In the second sense of an advanced grid, the super grid is superior not only because it is a wide area mega grid, but also because it is highly coordinated from a macro level spanning nations and continents, all the way down to the micro-level scheduling low priority loads like water heaters and refrigeration. In the European SuperSmart Grid proposal and the US Unified Smart Grid concept, such super grids have intelligence features in the wide-area transmission layer which integrate the local smart grids into a single wide-area super grid. This is similar to how the Internet bound together multiple small networks into a single ubiquitous network.

Wide area transmission can be viewed as a horizontal extension of the smart grid. In a paradigm shift, the distinction between transmission and distribution blurs with the integration as energy flow becomes bidirectional. For example, distribution grids in rural areas might generate more energy than they use, turning the local smart grid into a virtual power plant, or a city's fleet of one million electric vehicles could be used to trim peaks in transmission supply by integrating them to the smart grid using vehicle to grid technology.

A 765 kV AC transmission grid designed to carry 400 GW of wind power to cities from Midwest at a cost of $60 billion.

One advantage of such a geographically dispersed and dynamically balanced system is that the need for baseload generation is significantly reduced since intermittency of some sources such as ocean, solar, and wind can be smoothed. A series of detailed modeling studies by Dr. Gregor Czisch, which looked at the European-wide adoption of renewable energy and interlinking power grids using HVDC cables, indicates that Europe's entire power usage could come from renewables, with 70% total energy from wind at the same level of cost or lower as at present.

To some critics, such a wide area transmission layer is not novel; they point out that the technology has little difference from that used for regional and national power transmission networks. Proponents respond that beyond the qualitative smart grid features that allow instantaneous coordination and balancing of intermittent power sources across international boundaries, the quantitative comprehensiveness has a quality all its own. The claim is made that super grids open up markets. In the same way that freeways revolutionized interstate transport and the Internet revolutionized online commerce when comprehensive high-capacity networks were built, it is argued that a high capacity super grid must be built in order to provide a distribution network so comprehensive and with such available capacity that energy trading is only limited by how much electricity entrepreneurs can bring to market.

Technology

Wide area super grids plans typically call for bulk transmission using high voltage direct current lines. Europe's SuperSmart Grid proposal relies on HVDC, and in the US, key decision makers such as Steven Chu favor a national long distance DC grid system. There are industry advocates of high voltage alternating current (HVAC). Although flexible alternating current transmission systems (FACTS) have drawbacks for long distances, American Electric Power has championed a 765 kV super grid they call I-765 that would provide 400 GW of extra transmission capacity required for producing 20% of US energy from wind farms based in the midwest. (See figure above). Advocates of HVAC systems point out that HVDC systems are oriented for point to point bulk transmission and multiple connections to them would require expensive complex communication and control equipment as opposed to the simple step up transformers needed if AC lines were used. Currently, there is only one multipoint long distance HVDC transmission system. In the more distant future, the voltage loss of current methods could be avoided using experimental superconducting "SuperGrid" technology where the transmission cable is cooled by a liquid hydrogen pipeline which is also used to move energy nationwide. The energy losses for creating, containing, and re-cooling liquid hydrogen need to be accounted for.
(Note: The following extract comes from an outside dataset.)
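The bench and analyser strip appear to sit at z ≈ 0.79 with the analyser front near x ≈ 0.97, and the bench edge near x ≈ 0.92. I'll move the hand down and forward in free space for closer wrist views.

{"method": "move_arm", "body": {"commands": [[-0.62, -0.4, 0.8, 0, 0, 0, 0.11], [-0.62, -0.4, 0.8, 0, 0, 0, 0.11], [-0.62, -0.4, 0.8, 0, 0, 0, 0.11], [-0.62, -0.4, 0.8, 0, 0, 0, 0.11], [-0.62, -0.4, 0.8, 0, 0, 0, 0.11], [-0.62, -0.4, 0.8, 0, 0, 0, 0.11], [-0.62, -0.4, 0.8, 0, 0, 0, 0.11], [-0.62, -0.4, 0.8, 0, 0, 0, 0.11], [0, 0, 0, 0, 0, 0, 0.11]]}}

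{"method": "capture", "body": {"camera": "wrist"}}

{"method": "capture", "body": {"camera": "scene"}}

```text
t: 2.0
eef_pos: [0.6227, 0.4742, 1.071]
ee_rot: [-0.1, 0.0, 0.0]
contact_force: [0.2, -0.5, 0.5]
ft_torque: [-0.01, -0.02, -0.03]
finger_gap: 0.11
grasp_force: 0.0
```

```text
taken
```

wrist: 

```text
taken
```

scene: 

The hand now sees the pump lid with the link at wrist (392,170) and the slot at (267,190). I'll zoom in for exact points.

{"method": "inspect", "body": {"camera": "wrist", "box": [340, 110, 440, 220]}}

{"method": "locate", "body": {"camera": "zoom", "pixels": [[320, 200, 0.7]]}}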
Coordination and control of the network would use smart grid technologies such as phasor measurement units to rapidly detect imbalances in the network caused by fluctuating renewable energy sources and potentially respond instantaneously with programmed automatic protection schemes to reroute, reduce load, or reduce generation in response to network disturbances.

Government policy

China supports the idea of a global, intercontinental super grid. For a super grid in the US, a study estimated an 80% reduction of greenhouse gas emissions in combination with the installation of renewable energy, currently in planning stage.

Significant scale

One study for a European super grid estimates that as much as 750 GW of extra transmission capacity would be required – capacity that would be accommodated in increments of 5 GW with HVDC lines. A recent proposal by Transcanada priced a 1,600-km, 3 GW HVDC line at US$3 billion; it would require a corridor 60 meters wide. In India, a recent 6 GW, 1,850-km proposal was priced at $790 million and would require a 69 meter wide right of way. With 750 GW of new HVDC transmission capacity required for a European super grid, the land and money needed for new transmission lines would be considerable.

Energy independence

In Europe, the energy security implication of a super grid has been discussed as a way in part to prevent Russian energy hegemony. In the US, advocates such as T. Boone Pickens have promoted the idea of a national transmission grid in order to promote United States energy independence. Al Gore advocates the Unified Smart Grid which has comprehensive super grid capabilities. Gore and other advocates such as James E. Hansen believe super grids are essential for the eventual complete replacement of the greenhouse gas producing fossil fuel use that feeds global warming.

Permits for corridors

Large amounts of land would be required for the electricity transmission corridors used by the new transmission lines of a super grid. There can be significant opposition to the siting of power lines out of concerns about visual impact, anxiety over perceived health issues, and environmental concerns. The US has a process of designating National Interest Electric Transmission Corridors, and it is likely that this process would be used to specify the pathways for a super grid in that country. In the EU, permits for new overhead lines can easily reach 10 years. In some cases, this has made underground cable more expedient. Since land required can be one fifth than that for overhead and the permit process can be significantly faster, underground cable can be more attractive despite its weaknesses of being more expensive, lower capacity, shorter-lived, and suffers significantly longer down times.

Business interests

Siting

Just as superhighways change valuations of land due to the proximity to the ability to transport valuable commodities, businesses are strongly motivated to influence the siting of a super grid to their benefit. The cost of alternative power is the delivered price of electricity, and if the production of electricity from North Dakota wind or Arizona solar is to be competitive, the distance of the connection from the wind farm to the interstate transmission grid must not be great. This is because the feeder line from the generator to the transmission lines is usually paid for by the owner of the generation. Some localities will help pay for the cost of these lines, at the cost of local regulation such as that of a public utilities commission. T. Boone Pickens' project has chosen to pay for the feeder lines privately. Some localities, such as Texas give such projects the power of eminent domain which allows companies to seize land in the path of the planned construction.

Technology preferences

Energy producers are interested in whether the super grid employs HVDC technology, or uses AC, because the cost of connection to an HVDC line is generally greater than that if the AC is used. The Pickens plan favors 765 kV AC transmission, which is considered to be less efficient for long-distance transmission.

Competition

In the 1960s, private California power companies opposed the Pacific Intertie project with a set of technical objections that were overruled. When the project was completed, consumers in Los Angeles saved approximately U.S. $600,000 per day by use of electric power from projects on the Columbia River rather than local power companies burning more expensive fossil fuel.

Firewalking

From Wikipedia, the free encyclopedia
Firewalking in Sri Lanka

Firewalking is the act of walking barefoot over a bed of hot embers or stones. It has been practiced by many people and cultures in many parts of the world, with the earliest known reference dating from Iron Age India c. 1200 BCE. It is often used as a rite of passage, as a test of strength and courage, and in religion as a test of faith.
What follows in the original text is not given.